Let me start by saying this story has a happy ending, in the shape of the largest painting I have ever created 200x100cm (78×39″). A painting I love, as does the in-house art critic and and the close friends I have sent photos to, and my Mum.
The story starts with my intoxication by the double waterfall and River Rha tumbling through the rocks (see photos) which I visited for the first time last month and then did multiple times thanks to a stretch of dry weather. I enthused so the in-house art critic came along once, together with his pastels, to sit in temperatures <6°C in the icy fine spray off the waterfall. That’s love!
My fingers itched to paint the location, to translate my sketches and mental images onto canvas. But wasn’t I being over ambitious the voice-of-doubt kept whispering? How would I be able to convey the sense of water when the colours of the river were the same as the hillside? The only “water colour” was the white of the waterfall and rapids. Would I be able to get the layers upon layers of vegetation, the sense of the steep hillside, the stillness, the presence of the rocks? All these doubts, despite the fact that I had sketches that I was pleased with, that could lead the way.
What’s wrong with being over ambitious occasionally, I kept telling myself. I might just pull it off, and how wonderful wouldn’t that be. I decided to work over a painting that hadn’t gone anywhere, removing the pressure of a pristine canvas, whilst stimultaneously giving me a starting layer for the hillside. The long format also echoed the format of my sketchbook. Here’s what it looked like when I started adding the first reworking layer, in Prussian blue.
My palette, which will make more sense to those I’ve had conversations with about putting minimal paint out at any one time:
Problem now was that I really liked where I was with this, but could see various directions I could go with it. (Also known as the “don’t mess it up stage“.) Which would I choose? Stick with brushwork only? Add a layer of line, my current enthusiasm? Texture? How far towards detailed realism? Which would I be able to pull off most successfully, which would lead to disaster?
Unable to decide, I stopped. Time for pondering, and working up courage.
2 Replies to “Perhaps Being Over-Ambitious (Part 1)”
A very nice start to the painting, and I look forward to hearing the rest of the story! I think the long format works well with the scene. Carry on!
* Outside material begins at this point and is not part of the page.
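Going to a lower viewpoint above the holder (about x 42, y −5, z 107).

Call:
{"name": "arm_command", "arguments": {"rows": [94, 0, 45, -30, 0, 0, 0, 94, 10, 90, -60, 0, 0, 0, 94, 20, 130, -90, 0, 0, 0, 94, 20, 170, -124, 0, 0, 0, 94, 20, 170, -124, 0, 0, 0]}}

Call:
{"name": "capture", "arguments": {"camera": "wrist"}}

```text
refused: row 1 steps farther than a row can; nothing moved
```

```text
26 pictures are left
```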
That which I like about being “over ambitious” is that no matter what the result is you have to start somewhere and if you don’t, you would never do anything. In this case I very much like your sketches and can see progress in the resulting paintings. It’s amazing that you can surprise yourself with the end result. The reason you want to tackle the subject in the first place is that it is a lovely subject that deserves painting, and it is pleasing to your eye. I like.